That's just not true. Most of KDE's 3->4 rewrite was about rewriting from Qt3 to Qt4 for better API and also introducing abstraction layers like Solid and Phonon only and only for the sake of API stability.
Well i witnessed more than one project just up and dump any pretext of supporting KDE3 once KDE4 was announced.
If the APIs were stable, there would not be a need to drop one for the other.
Look at the kernel, there have never been a situation where one have to go "sorry, but i only support X+1 from now on".
Similarly, until the 64-bit version, and that in turn was because of hardware not software, one could run binaries from Windows 3.0 (at least) on present day Windows.
That is the kind of stability i am talking about. That is the kind of stability that get third parties to stay with a platform.
Yeah, I wish they had gone from Qt3 to Qt4 without redoing the entire UI at the same time. This is doubly true of the apps: Amarok 1.4 was, imo, the best music player I've used while Amarok 2.0 was buggy and slow and had none of the things I liked about 1.4
I was looking forward to kde4 until the slow/buggy reality hit. Maybe it was my graphics drivers, but the kicker successor never delivered for me. I switched to fluxbox for a while, and then gnome as it was and has stayed in a better state thanks to the install base on Ubuntu. Haven't looked again at kde since.
That sounds like me, although I eventually found my way to tiling window managers (xmonad for a while, now stumpwm as it's written in my favorite language)

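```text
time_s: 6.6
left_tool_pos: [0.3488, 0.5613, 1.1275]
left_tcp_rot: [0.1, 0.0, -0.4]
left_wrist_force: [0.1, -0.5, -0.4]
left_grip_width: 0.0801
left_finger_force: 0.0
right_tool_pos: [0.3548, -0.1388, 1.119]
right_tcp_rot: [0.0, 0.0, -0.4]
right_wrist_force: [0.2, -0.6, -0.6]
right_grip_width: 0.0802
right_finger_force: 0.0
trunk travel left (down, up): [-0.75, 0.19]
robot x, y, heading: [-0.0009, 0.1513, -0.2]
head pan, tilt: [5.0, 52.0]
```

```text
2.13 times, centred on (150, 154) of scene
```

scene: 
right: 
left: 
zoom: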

Once I had compiz working, it's been gnome exclusively.
Fluxbox was easy to configure with multiple monitors and customize in general. Just tried xmonad with xmonad --replace, and crashed X. Which has been my only experience with xmonad honestly.
Edit: I do like gtile and some other gnome extensions.
I should say that I actually like quite a bit about GNOME. I'm even a fan of mutter and GNOME shell (especially with gtile). I just wish I could decouple it from the rest of GNOME.
I run xmonad at the moment. The learning curve is huge if you don't know Haskell. It took me ages to get it set up and working. But after I learned Haskell, it's really very nice.